Data section ▸
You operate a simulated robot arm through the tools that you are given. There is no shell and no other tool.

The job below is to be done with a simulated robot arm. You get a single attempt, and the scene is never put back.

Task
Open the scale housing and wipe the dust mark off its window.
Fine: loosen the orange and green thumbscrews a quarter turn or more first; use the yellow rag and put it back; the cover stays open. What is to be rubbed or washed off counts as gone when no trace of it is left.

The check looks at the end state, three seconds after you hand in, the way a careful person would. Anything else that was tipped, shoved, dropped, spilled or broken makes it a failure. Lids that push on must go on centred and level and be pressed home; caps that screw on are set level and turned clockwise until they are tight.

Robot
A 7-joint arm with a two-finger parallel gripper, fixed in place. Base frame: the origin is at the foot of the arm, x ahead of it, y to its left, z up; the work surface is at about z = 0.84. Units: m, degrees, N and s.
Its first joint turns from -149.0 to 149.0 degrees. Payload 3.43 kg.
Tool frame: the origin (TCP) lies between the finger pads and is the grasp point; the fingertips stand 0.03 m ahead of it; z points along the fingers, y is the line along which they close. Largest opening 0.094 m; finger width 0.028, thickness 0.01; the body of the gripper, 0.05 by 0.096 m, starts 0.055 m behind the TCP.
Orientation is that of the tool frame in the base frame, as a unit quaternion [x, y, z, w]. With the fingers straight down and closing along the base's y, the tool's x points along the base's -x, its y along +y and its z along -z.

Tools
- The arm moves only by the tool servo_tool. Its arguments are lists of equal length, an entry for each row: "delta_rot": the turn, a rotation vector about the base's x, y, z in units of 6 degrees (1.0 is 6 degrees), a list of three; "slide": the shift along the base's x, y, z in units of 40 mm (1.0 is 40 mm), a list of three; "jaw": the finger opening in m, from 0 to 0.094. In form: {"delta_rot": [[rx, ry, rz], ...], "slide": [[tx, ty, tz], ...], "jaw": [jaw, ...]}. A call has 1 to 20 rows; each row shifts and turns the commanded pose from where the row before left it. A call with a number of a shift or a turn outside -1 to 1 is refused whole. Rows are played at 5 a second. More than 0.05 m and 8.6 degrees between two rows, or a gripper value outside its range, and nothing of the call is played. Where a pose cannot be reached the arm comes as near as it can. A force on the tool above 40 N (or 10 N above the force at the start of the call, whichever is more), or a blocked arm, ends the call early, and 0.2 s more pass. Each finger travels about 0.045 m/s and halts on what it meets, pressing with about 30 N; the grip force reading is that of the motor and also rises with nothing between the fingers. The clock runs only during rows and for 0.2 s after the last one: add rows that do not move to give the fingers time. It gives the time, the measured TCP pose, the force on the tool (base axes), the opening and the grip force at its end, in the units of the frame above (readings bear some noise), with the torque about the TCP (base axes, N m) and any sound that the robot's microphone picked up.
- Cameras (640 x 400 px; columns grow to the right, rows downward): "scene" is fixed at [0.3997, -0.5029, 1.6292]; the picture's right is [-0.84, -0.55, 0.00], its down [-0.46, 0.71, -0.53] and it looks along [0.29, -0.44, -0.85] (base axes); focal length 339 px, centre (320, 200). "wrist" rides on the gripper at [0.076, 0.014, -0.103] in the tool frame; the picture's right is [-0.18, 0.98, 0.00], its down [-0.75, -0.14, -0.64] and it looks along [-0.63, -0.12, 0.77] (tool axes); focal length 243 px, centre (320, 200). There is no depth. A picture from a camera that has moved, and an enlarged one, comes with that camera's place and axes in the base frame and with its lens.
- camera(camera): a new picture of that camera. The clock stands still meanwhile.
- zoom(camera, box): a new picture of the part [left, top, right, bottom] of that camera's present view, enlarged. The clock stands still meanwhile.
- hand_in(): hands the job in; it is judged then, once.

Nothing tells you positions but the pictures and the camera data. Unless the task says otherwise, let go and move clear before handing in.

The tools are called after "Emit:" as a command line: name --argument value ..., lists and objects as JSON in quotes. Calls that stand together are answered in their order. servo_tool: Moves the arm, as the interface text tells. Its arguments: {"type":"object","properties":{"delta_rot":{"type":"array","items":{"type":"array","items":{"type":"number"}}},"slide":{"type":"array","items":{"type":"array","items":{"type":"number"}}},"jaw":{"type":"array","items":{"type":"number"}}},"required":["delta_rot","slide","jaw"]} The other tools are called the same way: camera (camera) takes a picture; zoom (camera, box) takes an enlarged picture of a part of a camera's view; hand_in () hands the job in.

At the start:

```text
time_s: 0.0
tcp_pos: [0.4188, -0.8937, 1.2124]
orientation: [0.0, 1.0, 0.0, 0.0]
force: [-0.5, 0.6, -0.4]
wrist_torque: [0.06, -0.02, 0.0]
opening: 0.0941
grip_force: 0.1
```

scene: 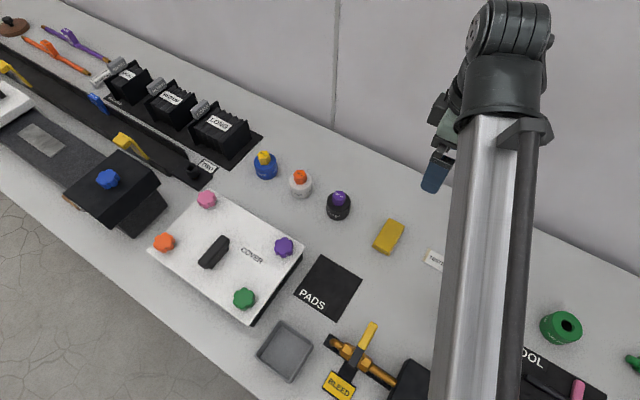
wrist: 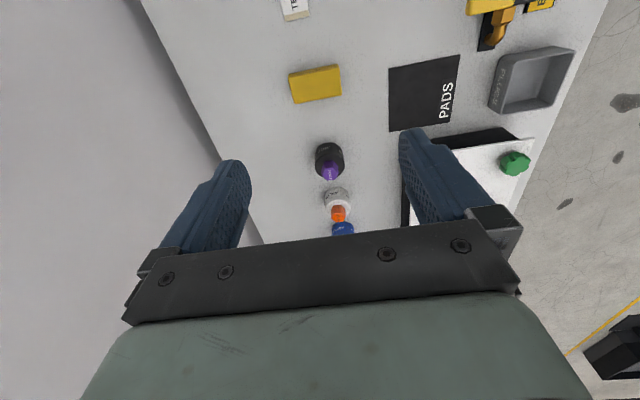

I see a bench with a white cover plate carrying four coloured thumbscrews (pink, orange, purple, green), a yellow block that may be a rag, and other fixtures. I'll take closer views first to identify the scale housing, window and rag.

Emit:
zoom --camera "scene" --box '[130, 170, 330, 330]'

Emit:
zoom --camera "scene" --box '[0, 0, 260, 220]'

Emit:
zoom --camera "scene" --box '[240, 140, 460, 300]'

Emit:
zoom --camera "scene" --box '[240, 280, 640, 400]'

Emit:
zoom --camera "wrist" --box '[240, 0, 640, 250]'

Given exercise ▸ Please write out the material from the line containing "- hand_in(): hands" to its final line, both inclusive, exactly as it appears; pictures are not part of the copy.

Correct output ▸
- hand_in(): hands the job in; it is judged then, once.

Nothing tells you positions but the pictures and the camera data. Unless the task says otherwise, let go and move clear before handing in.

The tools are called after "Emit:" as a command line: name --argument value ..., lists and objects as JSON in quotes. Calls that stand together are answered in their order. servo_tool: Moves the arm, as the interface text tells. Its arguments: {"type":"object","properties":{"delta_rot":{"type":"array","items":{"type":"array","items":{"type":"number"}}},"slide":{"type":"array","items":{"type":"array","items":{"type":"number"}}},"jaw":{"type":"array","items":{"type":"number"}}},"required":["delta_rot","slide","jaw"]} The other tools are called the same way: camera (camera) takes a picture; zoom (camera, box) takes an enlarged picture of a part of a camera's view; hand_in () hands the job in.

At the start:

```text
time_s: 0.0
tcp_pos: [0.4188, -0.8937, 1.2124]
orientation: [0.0, 1.0, 0.0, 0.0]
force: [-0.5, 0.6, -0.4]
wrist_torque: [0.06, -0.02, 0.0]
opening: 0.0941
grip_force: 0.1
```

scene: 
wrist: 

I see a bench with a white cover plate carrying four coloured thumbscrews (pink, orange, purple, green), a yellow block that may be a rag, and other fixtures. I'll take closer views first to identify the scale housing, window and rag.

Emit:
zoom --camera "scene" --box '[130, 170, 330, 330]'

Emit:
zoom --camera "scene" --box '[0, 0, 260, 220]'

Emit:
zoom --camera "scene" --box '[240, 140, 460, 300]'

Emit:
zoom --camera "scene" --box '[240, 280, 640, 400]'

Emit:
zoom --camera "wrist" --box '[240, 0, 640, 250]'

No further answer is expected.